Page text »
Storia sentimentale delle sigarette
Amato, odiato, perseguitato. Il fumo dall'epopea alla gogna
Le Turmac di Berlinguer e quelle di Totò, le egiziane di Caruso. Il ragazzino del bar col vassoio dei caffè e le Marlboro di contrabbando. E Sciascia, avrebbe scritto meglio o peggio senza fumare? Romanzo del tabagista novecentesco
In un imprecisato mattino d’inverno del 1896 il maestro Costantino Palumbo, illustre concertista e insegnante di pianoforte principale nel Conservatorio di Napoli, entrò nella sala professori dell’antico convento di S. Pietro a Majella per firmare il registro delle presenze. Abbigliamento curato, andatura elegante, la sigaretta in bocca, il maestro non sa che quel giorno c’è la visita dell’ispettore ministeriale, un inflessibile burocrate il quale, al suo ingresso, lo scruta attraverso gli occhiali a stanghette e lo rimbrotta: “Professore, qui dentro non si fuma!”.

Exercise task 1 » Transcribe only the lines from the line with "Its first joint" through the line with "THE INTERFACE", exactly, counting both of those lines as part of the stretch. The answer is a Markdown table with a number under Order and the line under Words; leave empty lines out.

Stored data »
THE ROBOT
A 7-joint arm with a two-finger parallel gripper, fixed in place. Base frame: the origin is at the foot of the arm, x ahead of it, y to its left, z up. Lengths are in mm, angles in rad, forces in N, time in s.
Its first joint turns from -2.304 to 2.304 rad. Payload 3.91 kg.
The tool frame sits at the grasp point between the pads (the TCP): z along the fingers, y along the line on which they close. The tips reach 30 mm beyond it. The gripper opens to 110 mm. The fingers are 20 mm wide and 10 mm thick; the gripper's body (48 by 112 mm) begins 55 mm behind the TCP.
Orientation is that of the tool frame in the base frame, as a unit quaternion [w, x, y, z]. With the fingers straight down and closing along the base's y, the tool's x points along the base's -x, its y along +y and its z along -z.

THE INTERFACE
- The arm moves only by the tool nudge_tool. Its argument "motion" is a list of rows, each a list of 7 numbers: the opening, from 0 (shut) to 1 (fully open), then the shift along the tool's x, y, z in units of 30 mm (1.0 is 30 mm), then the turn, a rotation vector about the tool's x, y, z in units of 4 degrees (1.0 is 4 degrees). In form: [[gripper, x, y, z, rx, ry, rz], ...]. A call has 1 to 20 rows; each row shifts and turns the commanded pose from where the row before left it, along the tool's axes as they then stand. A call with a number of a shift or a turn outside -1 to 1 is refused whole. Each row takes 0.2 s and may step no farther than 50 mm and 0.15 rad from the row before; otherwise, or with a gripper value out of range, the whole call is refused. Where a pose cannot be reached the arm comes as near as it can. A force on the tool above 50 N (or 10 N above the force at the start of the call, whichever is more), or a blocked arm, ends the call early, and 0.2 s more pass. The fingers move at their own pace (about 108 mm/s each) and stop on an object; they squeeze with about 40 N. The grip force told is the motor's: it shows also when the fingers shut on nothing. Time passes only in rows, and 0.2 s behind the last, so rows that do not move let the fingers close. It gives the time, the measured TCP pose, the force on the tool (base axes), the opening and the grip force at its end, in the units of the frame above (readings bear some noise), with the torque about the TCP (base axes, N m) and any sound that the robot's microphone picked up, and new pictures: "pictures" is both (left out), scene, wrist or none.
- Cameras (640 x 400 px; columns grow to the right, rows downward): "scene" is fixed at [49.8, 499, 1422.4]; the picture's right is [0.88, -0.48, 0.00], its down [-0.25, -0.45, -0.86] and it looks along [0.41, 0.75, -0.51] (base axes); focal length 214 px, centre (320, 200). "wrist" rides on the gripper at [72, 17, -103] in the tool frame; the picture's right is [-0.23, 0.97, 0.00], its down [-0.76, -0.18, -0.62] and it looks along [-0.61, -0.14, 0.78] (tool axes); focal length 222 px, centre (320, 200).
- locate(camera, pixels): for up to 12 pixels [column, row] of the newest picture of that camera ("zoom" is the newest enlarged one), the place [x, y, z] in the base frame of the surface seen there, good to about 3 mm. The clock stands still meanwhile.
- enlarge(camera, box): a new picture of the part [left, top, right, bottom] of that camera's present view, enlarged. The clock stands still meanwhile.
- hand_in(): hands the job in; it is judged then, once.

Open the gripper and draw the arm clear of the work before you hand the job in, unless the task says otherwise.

Exercise task 2 » Go on with the page text that begins "Storia sentimentale delle" from its last line.

Final answer 1 »
| Order | Words |
|---|---|
| 1 | Its first joint turns from -2.304 to 2.304 rad. Payload 3.91 kg. |
| 2 | The tool frame sits at the grasp point between the pads (the TCP): z along the fingers, y along the line on which they close. The tips reach 30 mm beyond it. The gripper opens to 110 mm. The fingers are 20 mm wide and 10 mm thick; the gripper's body (48 by 112 mm) begins 55 mm behind the TCP. |
| 3 | Orientation is that of the tool frame in the base frame, as a unit quaternion [w, x, y, z]. With the fingers straight down and closing along the base's y, the tool's x points along the base's -x, its y along +y and its z along -z. |
| 4 | THE INTERFACE |

Final answer 2 »
Ci sono istanti irripetibili per consegnare alla memoria una battuta, una risposta, un gesto. Però, per non sciuparli, vanno afferrati senza esitazione come per un sorpasso in autostrada ovvero, nel caso di Palumbo, come un gruppetto di biscrome. E il maestro, quel giorno, lo fa: “Se qui non si fuma – scandisce pronto – Costantino Palumbo preferisce la sigaretta all’ispettore ministeriale e si dimette”. Prima di lasciare la sala, si rivolge nuovamente all’impietrito funzionario e aggiunge: “Sappia, ad ogni modo, che per il Conservatorio di Napoli sarebbe stato meglio un Costantino Palumbo in più e un ispettore ministeriale in meno”. Avrà gettato, uscendo, la sigaretta ormai finita come la sua carriera di pubblico docente, cominciata nel 1873 con la conquista della cattedra dopo aver raggiunto celebrità europea di esecutore. Cinque anni prima del concorso, a Parigi, trascorreva le sere in casa di Rossini: mentre l’anziano genio componeva i Péchés de vieillesse, Palumbo glieli suonava al pianoforte. Tra una pagina di musica e l’altra, ovviamente, si poteva fumare.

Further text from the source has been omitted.